Use case: adding multiple files to the file system from TiddlyWiki on Fission and showing the progress of the sync so the user knows when all of the data has been synced. When adding X files, display a progress bar showing how many of X have been successfully synced.
The docs suggest that for a large data set it is better to add all the individual files and call publish once. However am I missing something or does this mean there is only a single callback on completion that can be used to display feedback to the user?
If uploading say 10 files, it would be preferable to at least show a progress bar showing “x/10 uploaded”. However, it seems this is only possible if I call publish for every file separately. Is this correct or am I missing something? If this is the only way, what would be the potential drawbacks of this approach?
Mostly, publish is more like sync / persistence. It’s either saved or not saved.
Before publish, the data is all there, client side, it’s just not necessarily long term persisted.
I think you can “upload” individual files to local storage, and then publish – will talk to team about best way to do this, thank you for the feedback and questions.
Just to add that for an end user in this example, there is an expectation that if the UI shows that the file was saved, it will immediately be available on other devices. So it would be misleading to show that the files are saved until they have been synced.
Also on a related note should be considered the use case of needing to show a progress bar when uploading a singe larger file, showing how far along the sync of that file is.
This like adding files to Dropbox on your desktop. The files are there for you, locally, immediately…but they aren’t available to all other devices until they have actually uploaded.
As one example, Dropbox mostly just does this in the background.
The main thing we need to do is not surprise users about whether or not their data is safe. Lots of UX level stuff to think through here.
We’ve had a very similar use-case like yours in the dashboard. If you go to Fission Dashboard , you’ll see in the “Apps” section, there’s a big file chooser/dropper area. It shows a progress bar for uploading multiple files.

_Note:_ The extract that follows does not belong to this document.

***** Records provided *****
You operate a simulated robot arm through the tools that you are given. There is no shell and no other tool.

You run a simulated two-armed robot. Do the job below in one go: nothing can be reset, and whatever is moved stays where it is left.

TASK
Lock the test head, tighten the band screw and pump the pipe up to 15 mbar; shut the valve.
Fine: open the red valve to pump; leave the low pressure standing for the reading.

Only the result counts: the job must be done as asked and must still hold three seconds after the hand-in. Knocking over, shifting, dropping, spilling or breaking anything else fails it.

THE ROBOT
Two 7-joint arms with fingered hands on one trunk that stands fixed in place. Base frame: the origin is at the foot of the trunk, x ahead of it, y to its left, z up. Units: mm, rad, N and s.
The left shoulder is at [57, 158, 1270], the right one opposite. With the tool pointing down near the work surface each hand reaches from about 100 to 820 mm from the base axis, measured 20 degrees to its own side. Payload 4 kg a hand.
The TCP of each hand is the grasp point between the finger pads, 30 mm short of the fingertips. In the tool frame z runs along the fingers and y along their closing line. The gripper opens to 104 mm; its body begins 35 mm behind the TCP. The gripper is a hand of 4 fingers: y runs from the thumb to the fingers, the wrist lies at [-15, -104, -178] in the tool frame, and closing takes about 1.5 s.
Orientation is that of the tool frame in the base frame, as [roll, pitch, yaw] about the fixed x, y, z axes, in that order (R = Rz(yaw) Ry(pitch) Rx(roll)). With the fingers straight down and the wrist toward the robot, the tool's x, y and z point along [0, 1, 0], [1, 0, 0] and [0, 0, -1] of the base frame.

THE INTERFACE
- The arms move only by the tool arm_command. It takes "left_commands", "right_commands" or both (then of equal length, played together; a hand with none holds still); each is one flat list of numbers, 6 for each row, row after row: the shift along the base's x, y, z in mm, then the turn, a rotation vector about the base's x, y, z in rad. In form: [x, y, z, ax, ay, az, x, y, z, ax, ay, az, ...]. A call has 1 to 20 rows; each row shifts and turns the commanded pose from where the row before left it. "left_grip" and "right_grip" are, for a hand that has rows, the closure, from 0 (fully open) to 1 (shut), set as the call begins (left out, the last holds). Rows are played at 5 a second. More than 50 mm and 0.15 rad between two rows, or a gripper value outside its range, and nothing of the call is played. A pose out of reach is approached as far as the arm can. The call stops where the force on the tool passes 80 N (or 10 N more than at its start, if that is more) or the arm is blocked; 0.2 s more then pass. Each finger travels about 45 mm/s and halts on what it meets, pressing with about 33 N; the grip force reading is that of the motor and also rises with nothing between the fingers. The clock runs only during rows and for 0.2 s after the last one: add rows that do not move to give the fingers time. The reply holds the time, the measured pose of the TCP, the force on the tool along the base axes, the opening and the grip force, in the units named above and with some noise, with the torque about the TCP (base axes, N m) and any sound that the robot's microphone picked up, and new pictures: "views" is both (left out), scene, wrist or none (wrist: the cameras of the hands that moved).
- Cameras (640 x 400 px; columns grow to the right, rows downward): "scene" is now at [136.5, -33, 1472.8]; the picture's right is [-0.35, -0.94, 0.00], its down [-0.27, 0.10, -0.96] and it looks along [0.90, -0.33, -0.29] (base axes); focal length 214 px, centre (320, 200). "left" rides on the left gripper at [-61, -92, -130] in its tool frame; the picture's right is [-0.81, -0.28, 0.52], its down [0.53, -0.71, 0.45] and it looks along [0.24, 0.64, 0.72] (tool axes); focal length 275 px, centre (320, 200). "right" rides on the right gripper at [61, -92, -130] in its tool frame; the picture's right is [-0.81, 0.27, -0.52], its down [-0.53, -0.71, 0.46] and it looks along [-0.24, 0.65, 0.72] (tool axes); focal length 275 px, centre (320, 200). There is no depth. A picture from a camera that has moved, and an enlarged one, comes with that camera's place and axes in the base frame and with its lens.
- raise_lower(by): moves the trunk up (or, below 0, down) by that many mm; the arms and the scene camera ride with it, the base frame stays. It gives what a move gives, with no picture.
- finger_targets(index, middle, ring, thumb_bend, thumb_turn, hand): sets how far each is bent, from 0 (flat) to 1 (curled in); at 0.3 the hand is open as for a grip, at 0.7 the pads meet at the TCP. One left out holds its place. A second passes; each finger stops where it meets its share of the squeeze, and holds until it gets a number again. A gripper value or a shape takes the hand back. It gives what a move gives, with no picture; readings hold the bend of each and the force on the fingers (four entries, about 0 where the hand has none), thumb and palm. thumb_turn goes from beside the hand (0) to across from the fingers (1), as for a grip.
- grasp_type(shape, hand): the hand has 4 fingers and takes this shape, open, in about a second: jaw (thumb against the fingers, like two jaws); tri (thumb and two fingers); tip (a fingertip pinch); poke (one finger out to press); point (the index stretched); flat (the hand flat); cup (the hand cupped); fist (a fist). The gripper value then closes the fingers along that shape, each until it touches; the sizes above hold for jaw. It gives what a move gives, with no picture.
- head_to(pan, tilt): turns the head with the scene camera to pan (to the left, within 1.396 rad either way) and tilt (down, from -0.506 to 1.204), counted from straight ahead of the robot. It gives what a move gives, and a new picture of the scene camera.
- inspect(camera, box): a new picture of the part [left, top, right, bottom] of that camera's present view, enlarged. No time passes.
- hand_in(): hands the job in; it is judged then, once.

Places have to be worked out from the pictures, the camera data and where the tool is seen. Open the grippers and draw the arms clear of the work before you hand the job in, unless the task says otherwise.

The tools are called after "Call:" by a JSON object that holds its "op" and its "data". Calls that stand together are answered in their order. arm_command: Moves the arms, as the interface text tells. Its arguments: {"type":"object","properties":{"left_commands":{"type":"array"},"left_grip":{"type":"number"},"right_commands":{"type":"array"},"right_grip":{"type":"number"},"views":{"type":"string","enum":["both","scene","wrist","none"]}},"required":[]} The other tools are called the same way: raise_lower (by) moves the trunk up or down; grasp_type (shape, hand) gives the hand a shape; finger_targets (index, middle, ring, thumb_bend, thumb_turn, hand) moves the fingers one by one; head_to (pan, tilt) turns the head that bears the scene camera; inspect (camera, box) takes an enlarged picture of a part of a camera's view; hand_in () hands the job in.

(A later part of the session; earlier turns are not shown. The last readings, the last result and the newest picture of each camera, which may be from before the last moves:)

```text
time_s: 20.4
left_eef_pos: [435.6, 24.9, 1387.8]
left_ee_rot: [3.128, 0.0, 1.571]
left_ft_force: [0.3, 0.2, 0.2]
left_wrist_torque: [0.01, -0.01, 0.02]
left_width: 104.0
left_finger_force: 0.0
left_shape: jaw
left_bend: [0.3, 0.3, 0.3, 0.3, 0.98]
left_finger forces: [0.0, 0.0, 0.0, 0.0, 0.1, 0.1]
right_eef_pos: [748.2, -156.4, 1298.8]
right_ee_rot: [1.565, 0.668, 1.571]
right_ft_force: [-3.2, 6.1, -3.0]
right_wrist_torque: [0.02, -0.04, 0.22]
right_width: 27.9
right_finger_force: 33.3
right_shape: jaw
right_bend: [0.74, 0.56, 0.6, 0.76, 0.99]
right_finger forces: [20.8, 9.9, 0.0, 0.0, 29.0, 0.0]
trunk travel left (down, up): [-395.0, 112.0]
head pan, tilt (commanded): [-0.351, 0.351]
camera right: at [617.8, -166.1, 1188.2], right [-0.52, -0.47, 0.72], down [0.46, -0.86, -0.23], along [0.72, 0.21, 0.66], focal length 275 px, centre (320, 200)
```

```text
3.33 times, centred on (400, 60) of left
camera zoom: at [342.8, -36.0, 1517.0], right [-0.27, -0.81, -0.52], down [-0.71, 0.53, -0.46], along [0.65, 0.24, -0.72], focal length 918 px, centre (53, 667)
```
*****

The way it’s implemented is just adding lots of files, and calling .publish at the end. It turns out that it works quite well in practice, I think. In my experience the majority of the time will be spent in the fs.write calls, not in the fs.publish one, but please try it out yourself
I generally agree that getting progress on publishes would be nice.
I don’t think that, e.g. when a user tries to upload an app in the dashboard and interrupts it while it’s running the user expects that a part of the progress was made - quite the opposite: I personally expect the action to be transactional, and interrupting it shouldn’t leave it in a broken state.